--- BEGIN Records shown ---

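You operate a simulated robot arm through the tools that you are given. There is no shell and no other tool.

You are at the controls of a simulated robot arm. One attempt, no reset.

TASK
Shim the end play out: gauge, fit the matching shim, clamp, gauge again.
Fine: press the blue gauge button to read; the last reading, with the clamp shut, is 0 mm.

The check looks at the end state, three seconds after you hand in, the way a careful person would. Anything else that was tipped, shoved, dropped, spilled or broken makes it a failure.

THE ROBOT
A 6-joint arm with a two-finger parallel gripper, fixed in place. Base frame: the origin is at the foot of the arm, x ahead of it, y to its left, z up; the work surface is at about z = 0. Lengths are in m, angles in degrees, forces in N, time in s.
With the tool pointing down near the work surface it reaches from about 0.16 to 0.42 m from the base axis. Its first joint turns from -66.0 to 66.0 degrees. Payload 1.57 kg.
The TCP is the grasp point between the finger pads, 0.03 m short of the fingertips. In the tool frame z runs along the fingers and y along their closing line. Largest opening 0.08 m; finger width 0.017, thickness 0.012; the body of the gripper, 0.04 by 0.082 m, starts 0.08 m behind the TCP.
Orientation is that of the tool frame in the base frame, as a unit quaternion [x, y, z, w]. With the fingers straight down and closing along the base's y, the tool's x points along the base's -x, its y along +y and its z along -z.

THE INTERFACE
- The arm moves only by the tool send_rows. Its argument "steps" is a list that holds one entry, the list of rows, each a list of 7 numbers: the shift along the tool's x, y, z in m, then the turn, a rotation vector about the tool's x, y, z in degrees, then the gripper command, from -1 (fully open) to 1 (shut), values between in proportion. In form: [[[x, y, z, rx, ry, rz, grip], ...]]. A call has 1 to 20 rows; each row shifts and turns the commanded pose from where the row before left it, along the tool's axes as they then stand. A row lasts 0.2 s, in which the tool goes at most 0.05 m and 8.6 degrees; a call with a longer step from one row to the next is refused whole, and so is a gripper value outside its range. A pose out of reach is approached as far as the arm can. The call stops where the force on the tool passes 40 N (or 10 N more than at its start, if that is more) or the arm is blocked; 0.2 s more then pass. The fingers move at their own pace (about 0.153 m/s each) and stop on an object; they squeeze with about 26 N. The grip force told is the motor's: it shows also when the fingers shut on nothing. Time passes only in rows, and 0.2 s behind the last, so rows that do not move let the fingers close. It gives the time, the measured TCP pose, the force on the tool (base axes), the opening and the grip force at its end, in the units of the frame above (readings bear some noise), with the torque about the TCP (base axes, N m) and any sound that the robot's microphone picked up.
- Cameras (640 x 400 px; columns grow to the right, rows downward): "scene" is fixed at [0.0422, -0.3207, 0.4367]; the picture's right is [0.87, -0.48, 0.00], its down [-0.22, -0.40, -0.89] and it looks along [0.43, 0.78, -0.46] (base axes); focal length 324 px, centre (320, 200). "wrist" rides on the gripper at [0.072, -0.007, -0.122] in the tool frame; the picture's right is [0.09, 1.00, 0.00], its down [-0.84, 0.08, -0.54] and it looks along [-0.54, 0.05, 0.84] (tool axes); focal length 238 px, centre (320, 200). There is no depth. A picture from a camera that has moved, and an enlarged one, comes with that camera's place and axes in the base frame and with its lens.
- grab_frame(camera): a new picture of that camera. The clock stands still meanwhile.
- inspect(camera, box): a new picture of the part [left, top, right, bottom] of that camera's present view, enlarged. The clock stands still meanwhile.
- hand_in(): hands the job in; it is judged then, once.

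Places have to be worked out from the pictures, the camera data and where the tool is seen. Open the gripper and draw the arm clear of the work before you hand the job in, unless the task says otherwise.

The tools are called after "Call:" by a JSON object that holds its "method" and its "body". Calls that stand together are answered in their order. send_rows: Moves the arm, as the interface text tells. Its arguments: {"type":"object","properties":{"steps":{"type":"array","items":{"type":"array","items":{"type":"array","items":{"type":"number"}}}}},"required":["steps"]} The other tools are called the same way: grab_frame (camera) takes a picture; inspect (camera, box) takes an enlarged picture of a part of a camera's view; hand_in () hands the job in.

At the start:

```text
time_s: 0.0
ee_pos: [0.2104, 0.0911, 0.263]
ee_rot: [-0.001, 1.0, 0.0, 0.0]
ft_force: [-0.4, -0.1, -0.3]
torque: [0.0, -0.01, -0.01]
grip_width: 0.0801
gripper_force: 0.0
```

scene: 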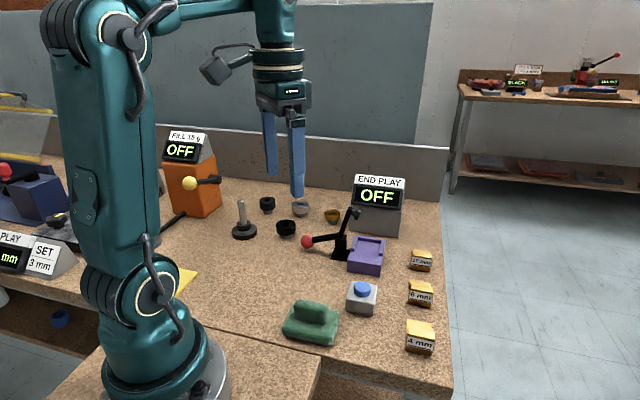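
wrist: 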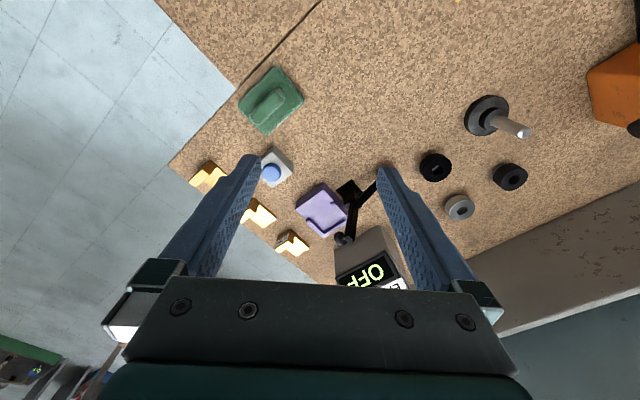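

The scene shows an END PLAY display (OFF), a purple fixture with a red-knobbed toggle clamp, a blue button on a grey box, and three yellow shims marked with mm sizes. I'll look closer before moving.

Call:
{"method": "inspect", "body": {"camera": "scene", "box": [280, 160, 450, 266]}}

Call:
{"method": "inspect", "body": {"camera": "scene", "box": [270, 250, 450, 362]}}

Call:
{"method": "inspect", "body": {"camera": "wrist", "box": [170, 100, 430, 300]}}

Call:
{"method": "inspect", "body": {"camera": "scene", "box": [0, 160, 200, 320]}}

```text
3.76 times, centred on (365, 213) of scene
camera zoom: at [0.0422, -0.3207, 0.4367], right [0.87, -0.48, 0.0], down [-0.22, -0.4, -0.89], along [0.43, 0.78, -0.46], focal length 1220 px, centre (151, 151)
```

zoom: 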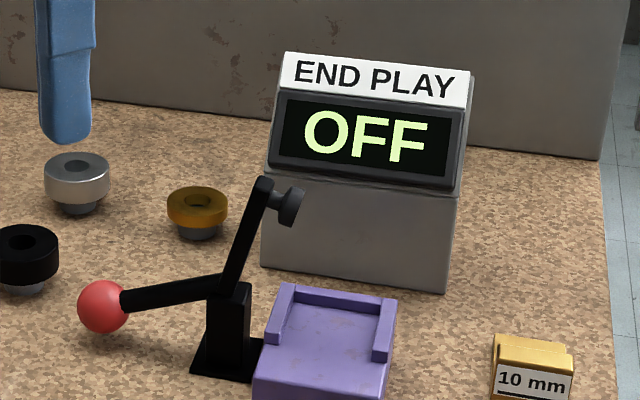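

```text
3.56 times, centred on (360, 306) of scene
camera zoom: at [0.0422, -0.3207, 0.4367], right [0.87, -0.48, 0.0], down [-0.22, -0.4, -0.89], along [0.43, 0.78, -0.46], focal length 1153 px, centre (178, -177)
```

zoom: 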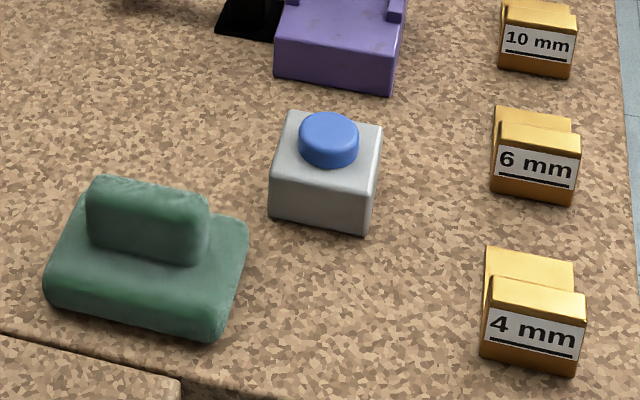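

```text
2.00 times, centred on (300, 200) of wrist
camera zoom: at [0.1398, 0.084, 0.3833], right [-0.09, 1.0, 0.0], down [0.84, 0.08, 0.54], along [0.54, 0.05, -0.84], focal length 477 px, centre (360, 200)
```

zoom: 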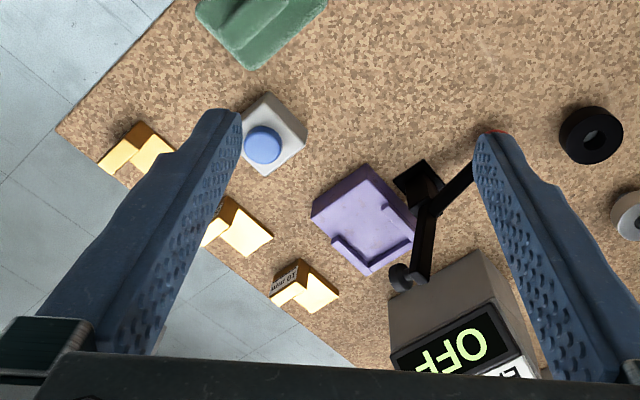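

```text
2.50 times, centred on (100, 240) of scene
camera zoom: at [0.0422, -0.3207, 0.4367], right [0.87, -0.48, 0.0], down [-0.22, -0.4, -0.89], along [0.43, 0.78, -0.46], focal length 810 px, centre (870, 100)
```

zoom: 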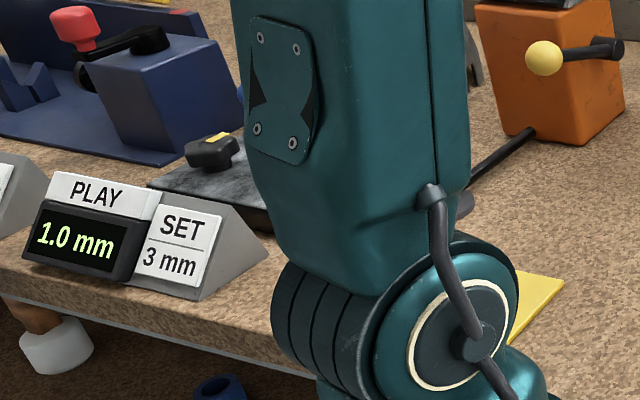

--- END Records shown ---
--- BEGIN Records shown ---

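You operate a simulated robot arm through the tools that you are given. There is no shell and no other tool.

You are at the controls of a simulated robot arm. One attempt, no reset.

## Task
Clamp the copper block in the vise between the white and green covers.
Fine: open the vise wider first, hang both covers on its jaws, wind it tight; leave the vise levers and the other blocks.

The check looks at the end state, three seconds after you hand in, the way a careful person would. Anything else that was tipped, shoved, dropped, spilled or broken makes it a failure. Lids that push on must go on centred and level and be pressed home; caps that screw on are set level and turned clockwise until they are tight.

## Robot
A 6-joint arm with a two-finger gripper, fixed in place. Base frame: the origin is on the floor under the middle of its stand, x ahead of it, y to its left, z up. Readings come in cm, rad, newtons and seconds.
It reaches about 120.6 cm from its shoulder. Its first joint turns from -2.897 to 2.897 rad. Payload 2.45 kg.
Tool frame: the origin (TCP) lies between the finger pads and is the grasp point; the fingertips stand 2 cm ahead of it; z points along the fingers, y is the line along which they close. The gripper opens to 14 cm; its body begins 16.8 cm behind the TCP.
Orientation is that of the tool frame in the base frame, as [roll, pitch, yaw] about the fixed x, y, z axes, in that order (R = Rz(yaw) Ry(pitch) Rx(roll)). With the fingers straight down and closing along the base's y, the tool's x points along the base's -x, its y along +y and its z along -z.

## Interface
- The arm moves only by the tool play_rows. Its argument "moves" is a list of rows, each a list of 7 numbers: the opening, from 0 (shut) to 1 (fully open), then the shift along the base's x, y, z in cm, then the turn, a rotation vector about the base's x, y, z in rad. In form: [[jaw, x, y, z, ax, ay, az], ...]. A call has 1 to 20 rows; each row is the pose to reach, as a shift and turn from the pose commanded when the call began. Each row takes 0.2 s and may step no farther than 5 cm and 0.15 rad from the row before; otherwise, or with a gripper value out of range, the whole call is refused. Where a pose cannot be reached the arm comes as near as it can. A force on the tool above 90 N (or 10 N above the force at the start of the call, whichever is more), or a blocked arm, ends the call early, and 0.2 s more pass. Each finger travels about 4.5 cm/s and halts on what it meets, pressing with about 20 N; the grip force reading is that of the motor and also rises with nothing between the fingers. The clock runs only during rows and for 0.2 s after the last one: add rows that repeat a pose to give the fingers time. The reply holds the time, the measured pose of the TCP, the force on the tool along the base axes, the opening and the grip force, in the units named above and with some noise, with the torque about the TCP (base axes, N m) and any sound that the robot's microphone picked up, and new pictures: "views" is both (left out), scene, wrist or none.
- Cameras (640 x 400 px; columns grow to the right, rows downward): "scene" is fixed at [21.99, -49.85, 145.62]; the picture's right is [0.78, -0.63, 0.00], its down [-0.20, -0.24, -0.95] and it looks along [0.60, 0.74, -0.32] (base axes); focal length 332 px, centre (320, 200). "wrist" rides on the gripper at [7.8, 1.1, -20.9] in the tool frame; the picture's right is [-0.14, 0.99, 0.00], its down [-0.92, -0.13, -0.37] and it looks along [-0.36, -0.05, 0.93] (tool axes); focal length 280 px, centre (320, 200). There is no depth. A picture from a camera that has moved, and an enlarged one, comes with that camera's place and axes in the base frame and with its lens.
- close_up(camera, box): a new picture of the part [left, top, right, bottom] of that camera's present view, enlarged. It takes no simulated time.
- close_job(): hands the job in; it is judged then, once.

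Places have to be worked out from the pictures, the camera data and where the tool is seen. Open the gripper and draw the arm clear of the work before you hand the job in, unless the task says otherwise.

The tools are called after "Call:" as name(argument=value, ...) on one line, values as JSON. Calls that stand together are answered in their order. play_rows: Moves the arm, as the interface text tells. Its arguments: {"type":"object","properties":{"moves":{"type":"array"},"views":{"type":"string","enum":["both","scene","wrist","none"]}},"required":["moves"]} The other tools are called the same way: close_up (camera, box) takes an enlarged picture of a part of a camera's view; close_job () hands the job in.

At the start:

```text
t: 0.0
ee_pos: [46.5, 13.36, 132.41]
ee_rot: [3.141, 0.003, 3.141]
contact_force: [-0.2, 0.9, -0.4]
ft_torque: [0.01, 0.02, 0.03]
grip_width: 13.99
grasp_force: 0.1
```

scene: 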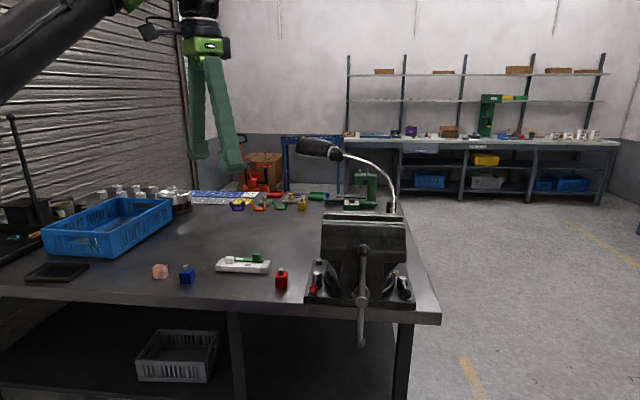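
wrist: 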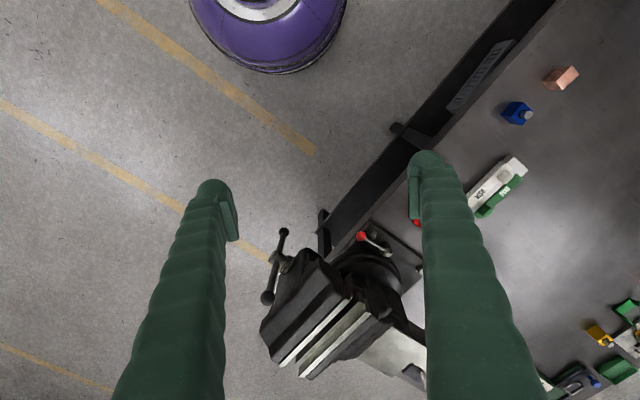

--- END Records shown ---
--- BEGIN Records shown ---

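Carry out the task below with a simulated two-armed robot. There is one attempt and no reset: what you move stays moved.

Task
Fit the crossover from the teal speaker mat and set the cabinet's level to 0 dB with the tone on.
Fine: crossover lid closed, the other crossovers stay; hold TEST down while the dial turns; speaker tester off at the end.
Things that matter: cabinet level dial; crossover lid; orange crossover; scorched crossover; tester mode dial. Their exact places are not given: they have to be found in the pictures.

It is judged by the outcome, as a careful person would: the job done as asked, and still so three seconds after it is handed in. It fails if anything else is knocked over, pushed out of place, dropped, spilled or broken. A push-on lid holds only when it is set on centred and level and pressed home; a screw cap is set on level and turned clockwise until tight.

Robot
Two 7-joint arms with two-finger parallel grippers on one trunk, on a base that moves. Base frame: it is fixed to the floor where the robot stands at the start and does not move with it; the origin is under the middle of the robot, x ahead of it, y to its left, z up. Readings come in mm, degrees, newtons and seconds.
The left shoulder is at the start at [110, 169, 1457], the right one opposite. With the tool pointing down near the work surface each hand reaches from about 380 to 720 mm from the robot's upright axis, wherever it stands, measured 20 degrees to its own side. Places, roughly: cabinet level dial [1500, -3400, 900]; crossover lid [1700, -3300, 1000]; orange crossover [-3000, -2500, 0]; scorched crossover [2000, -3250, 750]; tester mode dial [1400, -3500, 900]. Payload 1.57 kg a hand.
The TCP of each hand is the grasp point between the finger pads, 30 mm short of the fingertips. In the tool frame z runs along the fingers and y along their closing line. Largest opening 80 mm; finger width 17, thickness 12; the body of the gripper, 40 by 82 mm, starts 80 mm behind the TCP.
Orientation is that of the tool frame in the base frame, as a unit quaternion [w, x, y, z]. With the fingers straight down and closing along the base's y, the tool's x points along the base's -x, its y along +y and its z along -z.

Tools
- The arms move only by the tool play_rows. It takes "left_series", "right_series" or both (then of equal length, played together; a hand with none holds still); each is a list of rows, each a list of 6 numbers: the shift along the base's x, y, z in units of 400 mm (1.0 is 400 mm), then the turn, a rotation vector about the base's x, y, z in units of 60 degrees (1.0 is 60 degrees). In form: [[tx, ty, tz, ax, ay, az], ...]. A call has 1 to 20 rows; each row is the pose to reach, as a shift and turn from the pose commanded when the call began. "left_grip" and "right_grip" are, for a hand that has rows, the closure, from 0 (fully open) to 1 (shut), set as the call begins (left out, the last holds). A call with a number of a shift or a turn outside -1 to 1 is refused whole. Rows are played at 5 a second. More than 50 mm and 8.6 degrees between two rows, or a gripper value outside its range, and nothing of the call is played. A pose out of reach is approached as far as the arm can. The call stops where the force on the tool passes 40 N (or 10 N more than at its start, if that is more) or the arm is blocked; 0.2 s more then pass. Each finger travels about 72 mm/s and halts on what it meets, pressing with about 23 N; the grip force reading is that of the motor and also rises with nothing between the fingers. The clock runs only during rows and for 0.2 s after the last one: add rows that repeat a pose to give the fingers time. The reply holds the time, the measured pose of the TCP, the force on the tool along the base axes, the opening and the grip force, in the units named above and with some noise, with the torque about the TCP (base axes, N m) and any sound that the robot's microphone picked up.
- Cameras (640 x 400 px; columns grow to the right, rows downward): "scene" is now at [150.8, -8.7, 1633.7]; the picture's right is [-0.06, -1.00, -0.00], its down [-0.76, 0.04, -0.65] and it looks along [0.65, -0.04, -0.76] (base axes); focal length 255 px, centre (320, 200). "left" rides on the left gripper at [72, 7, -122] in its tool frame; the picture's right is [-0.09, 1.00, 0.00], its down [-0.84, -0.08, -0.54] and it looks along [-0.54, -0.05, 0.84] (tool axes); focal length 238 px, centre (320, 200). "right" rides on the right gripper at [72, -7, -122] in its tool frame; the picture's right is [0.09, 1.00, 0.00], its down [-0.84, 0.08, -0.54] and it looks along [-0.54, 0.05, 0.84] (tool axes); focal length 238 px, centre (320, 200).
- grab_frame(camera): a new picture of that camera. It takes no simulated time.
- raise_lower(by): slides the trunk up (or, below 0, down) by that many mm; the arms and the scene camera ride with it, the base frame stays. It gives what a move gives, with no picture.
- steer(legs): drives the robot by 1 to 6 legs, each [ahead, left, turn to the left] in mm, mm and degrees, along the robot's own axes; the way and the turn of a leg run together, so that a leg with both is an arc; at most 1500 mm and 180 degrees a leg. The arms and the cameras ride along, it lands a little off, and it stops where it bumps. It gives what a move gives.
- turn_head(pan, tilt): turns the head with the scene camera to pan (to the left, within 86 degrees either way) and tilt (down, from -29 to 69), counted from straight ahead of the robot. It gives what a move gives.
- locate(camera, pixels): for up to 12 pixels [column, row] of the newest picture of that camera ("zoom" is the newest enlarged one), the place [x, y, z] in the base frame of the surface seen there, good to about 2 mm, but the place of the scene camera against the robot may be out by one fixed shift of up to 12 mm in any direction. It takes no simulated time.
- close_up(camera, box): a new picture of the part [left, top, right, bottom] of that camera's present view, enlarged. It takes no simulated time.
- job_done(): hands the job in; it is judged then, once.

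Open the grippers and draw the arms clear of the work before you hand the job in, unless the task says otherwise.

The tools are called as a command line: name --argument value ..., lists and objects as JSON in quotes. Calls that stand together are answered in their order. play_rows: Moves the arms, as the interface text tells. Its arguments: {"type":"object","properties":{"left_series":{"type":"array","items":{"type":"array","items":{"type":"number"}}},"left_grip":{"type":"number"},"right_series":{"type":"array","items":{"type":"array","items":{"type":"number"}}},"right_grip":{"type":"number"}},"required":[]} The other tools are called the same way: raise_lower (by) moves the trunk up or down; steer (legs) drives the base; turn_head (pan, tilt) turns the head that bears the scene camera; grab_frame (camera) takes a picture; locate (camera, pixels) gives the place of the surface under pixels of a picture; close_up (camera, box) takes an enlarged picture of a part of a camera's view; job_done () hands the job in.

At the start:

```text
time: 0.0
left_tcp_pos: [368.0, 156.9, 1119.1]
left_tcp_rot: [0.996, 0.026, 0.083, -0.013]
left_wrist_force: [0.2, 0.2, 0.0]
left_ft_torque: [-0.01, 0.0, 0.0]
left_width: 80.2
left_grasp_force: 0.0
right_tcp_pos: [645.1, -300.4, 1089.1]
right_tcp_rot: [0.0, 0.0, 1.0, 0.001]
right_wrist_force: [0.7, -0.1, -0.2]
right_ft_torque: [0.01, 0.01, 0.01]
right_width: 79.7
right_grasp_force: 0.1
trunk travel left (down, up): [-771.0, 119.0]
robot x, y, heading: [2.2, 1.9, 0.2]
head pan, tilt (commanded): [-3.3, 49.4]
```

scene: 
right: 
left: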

--- END Records shown ---

Directive 1 ▸ The first line to be transcribed is the one containing "- raise_lower(by): slides", and the last is the one containing "- turn_head(pan, tilt): turns". Transcribe exactly those lines and nothing else.

--- BEGIN Document section ---

Now, hear me out, Santa. I promise not to scar her or draw
blood or anything, just one good smack, right across her
smug little cheek. I get all cozy inside just thinking about
it.
Do not grant this wish just for me, do it for thousands of
women across the country. Through sheer vicarious
satisfaction, you will be giving a gift to us all. Those of
us leading average, garden- variety lives are not concerned
with gracious living. We feel pretty good about ourselves if
our paper plates match when we stack them on the counter,
buffet-style for dinner.
We are tired of Martha showing us how to make centerpieces
from hollyhock dipped in 18-carat gold. We are plumb out of
liquid- gold. Unless it's of the furniture polish variety.
We cannot whip up Martha's creamy holiday sauce, spiced with
turmeric. Most of us cannot even say turmeric, let alone
figure out what to do with it.
OK, Santa, maybe you think I am being a little harsh. Never
the less, I will bet with all the holiday rush you did not
catch that interview with Martha in last week's USA Weekend.
I am surprised there was enough room on the page for her
ego. We discovered that not only does Martha avoid take-out
pizza (she's only ordered it once), she refuses to eat it
cold (No cold pizza? Is Martha Stewart living?) When it was
pointed out that she could microwave it, she replied, "I
don't have a microwave." The reporter, Jeffrey Zaslow, noted
that she said this "in a tone that suggests you shouldn't
either." Well lah-dee-dah. Imagine that, Santa! That lovely
microwave you brought me years ago, in which I've learned to
make complicated dishes like popcorn and hot chocolate, has
been declared undesirable by Queen Martha. What next? The
coffee maker?
In the article, we learned that Martha has 40 sets of dishes
adorning an entire wall in her home. Forty sets. Can you
spell "overkill"? And neatly put away, no less. If my dishes
make it to the dishwasher that qualifies as "put away" in my
house!
Martha tells us she's already making homemade holiday gifts
for friends. "Last year, I made amazing silk-lined scarves
for everyone," she boasts. Not just scarves mind you.
Amazing scarves. Martha is obviously not shy about giving
herself a little pat on the back. In fact, she does so with
such frequency that one has to wonder if her back is black
and blue.
She goes on to tell us that "homemaking is glamour for the
90s", and says her most glamorous friends are "interested in
stain removal, how to iron a monogram, and how to fold a
towel."
I have one piece of advice, Martha: "Get new friends."
Glamorous friends fly to Paris on a whim. They drift past
the Greek Islands on yachts, sipping champagne from crystal
goblets. They step out for the evening in shimmering satin
gowns, whisked away by tuxedoed chauffeurs. They do not
spend their days pondering the finer art of toilet bowl
sanitation.

--- END Document section ---

Directive 2 ▸ Take up the document section again after its last words.

Exercise answer 1 ▸
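- raise_lower(by): slides the trunk up (or, below 0, down) by that many mm; the arms and the scene camera ride with it, the base frame stays. It gives what a move gives, with no picture.
- steer(legs): drives the robot by 1 to 6 legs, each [ahead, left, turn to the left] in mm, mm and degrees, along the robot's own axes; the way and the turn of a leg run together, so that a leg with both is an arc; at most 1500 mm and 180 degrees a leg. The arms and the cameras ride along, it lands a little off, and it stops where it bumps. It gives what a move gives.
- turn_head(pan, tilt): turns the head with the scene camera to pan (to the left, within 86 degrees either way) and tilt (down, from -29 to 69), counted from straight ahead of the robot. It gives what a move gives.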

Exercise answer 2 ▸
Zaslow notes that Martha was named one of America's 25 most
influential people by Time magazine (nosing out Mother
Theresa, Madeline Allbright and Maya Angelou, no doubt). The
proof of Martha's influence: after she bought white-fleshed
peaches in the supermarket, Martha says, "People saw me buy
them. In an instant, they were all gone." I hope Martha
never decides to jump off a bridge!
A guest in Martha's home told Zaslow how Martha gets up
early to roller-blade with her dogs to pick fresh wild
blackberries for breakfast. This confirms what I have
suspected about Martha all along: She's obviously got too
much time on her hands. Teaching the dogs to roller-blade.
What a show off!
If you think the dogs are spoiled, listen to how Martha
treats her
friends: She gave one friend all 272 books from the Knopf
Everyman Library. It did not cost much, pocket change at
just $5,000. What price friendship, right? When asked if
others should envy her, Martha replies, "Don't envy me. I am
doing this because I am a natural teacher. You should not
envy teachers. You should listen to them." Zaslow must have
slit a seam in Martha's ego at this point, because once the
hot air came hissing out, it couldn't be held back. "Being
an overachiever is nothing despicable. It is only admirable.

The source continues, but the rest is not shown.